Ist der persönliche Geltungsbereich der VO Nr. 1408/71 nicht eröffnet, dann richtet sich die Kindergeldberechtigung nach §§ 62 ff. EStG und die Anspruchskonkurrenz zwischen dem deutschen Kindergeldanspruch und der ausländischen Familienleistung ist nach § 65 Abs. 1 Satz 1 Nr. 2 EStG zu lösen.

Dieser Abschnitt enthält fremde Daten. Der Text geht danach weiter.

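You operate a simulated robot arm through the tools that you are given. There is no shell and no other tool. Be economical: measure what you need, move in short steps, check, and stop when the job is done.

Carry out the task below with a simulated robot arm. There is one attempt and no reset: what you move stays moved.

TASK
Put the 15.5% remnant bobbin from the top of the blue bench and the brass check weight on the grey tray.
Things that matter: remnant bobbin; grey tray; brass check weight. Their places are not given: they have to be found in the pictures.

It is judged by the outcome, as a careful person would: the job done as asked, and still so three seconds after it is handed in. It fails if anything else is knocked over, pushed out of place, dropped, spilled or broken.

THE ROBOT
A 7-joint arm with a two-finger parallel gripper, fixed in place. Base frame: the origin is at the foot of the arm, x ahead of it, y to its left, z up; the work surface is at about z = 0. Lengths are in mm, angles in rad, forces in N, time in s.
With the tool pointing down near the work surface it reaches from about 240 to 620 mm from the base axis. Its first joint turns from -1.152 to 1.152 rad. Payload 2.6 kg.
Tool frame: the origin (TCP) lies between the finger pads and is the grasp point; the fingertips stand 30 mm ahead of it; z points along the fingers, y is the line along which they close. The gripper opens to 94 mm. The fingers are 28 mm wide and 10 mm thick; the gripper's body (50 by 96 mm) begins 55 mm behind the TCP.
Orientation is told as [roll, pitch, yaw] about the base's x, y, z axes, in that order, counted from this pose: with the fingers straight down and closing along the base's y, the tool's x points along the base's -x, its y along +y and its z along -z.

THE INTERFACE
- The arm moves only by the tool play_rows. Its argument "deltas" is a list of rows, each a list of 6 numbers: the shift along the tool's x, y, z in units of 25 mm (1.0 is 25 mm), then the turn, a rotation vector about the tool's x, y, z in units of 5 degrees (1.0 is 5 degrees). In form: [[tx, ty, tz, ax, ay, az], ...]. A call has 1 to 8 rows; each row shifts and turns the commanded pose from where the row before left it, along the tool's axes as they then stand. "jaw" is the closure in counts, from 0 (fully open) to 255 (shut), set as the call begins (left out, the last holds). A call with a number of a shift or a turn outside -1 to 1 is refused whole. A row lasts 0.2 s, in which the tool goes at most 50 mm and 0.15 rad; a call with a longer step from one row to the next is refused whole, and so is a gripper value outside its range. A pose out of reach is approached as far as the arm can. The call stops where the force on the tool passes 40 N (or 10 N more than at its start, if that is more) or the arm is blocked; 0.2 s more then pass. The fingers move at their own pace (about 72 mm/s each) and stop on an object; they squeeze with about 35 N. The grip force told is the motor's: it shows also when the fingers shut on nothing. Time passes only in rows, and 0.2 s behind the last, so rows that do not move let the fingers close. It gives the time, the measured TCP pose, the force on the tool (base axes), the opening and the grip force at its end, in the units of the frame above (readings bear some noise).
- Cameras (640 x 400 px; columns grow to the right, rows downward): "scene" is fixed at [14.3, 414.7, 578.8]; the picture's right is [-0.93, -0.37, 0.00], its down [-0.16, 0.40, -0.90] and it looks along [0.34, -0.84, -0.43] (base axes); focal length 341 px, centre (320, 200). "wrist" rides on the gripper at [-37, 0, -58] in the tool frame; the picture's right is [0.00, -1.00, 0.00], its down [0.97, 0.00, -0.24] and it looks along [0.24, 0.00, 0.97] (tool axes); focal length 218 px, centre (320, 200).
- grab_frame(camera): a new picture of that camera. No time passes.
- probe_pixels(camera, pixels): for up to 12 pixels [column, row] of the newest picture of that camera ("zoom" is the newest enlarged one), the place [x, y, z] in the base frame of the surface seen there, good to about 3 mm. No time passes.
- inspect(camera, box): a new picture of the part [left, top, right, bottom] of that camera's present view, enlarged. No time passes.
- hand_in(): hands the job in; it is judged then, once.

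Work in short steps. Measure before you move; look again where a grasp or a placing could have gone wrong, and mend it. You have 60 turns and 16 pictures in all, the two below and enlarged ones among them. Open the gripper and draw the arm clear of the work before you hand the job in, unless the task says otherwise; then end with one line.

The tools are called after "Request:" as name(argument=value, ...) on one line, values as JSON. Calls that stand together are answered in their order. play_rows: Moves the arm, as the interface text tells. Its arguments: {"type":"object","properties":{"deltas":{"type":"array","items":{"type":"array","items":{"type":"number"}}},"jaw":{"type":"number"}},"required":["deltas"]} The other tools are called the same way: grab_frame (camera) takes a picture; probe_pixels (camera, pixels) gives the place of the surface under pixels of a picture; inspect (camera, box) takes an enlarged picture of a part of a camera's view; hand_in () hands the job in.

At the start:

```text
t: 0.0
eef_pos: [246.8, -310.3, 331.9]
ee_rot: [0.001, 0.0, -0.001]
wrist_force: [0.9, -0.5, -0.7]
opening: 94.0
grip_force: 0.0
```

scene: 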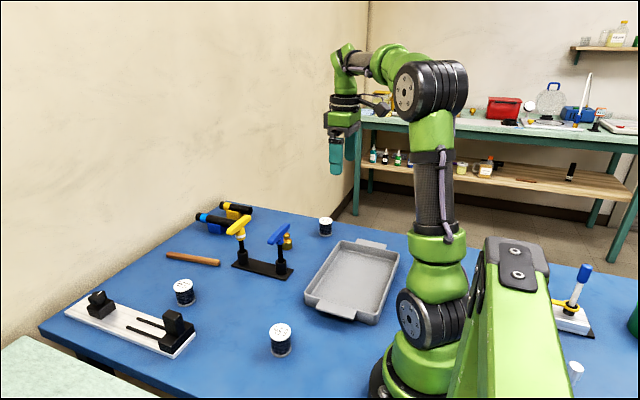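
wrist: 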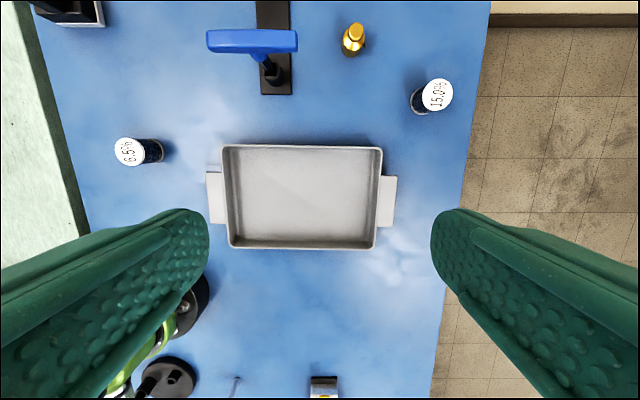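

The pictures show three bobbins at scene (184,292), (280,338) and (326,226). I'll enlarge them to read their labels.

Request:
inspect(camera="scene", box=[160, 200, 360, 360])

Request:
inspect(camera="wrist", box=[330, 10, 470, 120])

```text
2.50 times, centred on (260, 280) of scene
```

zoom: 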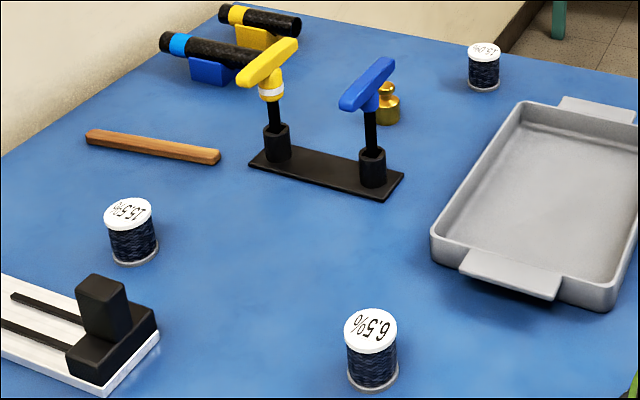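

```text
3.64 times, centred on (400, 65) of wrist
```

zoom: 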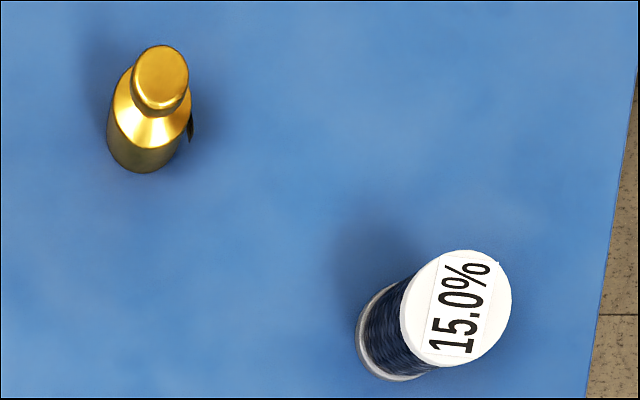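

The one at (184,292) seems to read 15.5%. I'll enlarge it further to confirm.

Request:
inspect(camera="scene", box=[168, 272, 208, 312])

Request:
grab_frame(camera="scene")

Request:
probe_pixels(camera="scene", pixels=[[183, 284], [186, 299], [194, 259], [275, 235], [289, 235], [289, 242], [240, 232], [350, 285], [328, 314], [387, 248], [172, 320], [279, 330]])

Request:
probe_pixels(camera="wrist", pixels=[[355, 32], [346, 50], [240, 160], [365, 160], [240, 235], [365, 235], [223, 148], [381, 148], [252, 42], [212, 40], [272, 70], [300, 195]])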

Unterfällt der Anspruchsberechtigte dem persönlichen Geltungsbereich der VO Nr. 1408/71 und unterliegt er, was anhand der Bundesfinanzhofsrechtsprechung3 im Einzelnen zu prüfen wäre, außerdem wegen einer abhängigen Beschäftigung in den Niederlanden gemäß Art. 13 Abs. 2 Buchst. a der VO Nr. 1408/71 den Rechtsvorschriften dieses Mitgliedstaats, dann ist Folgendes zu beachten:

Obgleich Deutschland in diesem Fall im Hinblick auf die Gewährung der Familienleistungen an sich der unzuständige Staat wäre, würde der sich aus § 62 Abs. 1 Nr. 1 EStG ergebende Kindergeldanspruch nicht ausgeschlossen sein. Denn die Art. 13 ff. der VO Nr. 1408/71 entfalten keine Sperrwirkung für die Anwendung des Rechts des nicht zuständigen Mitgliedstaats, so dass sich die Anspruchsberechtigung auch bei Personen und bei Leistungen, die dem persönlichen und sachlichen Anwendungsbereich der VO Nr. 1408/71 unterliegen, allein nach den Bestimmungen des deutschen Rechts richtet. Zur weiteren Begründung verweist der Bundesfinanzhof auf sein Urteil vom 16. Mai 20134.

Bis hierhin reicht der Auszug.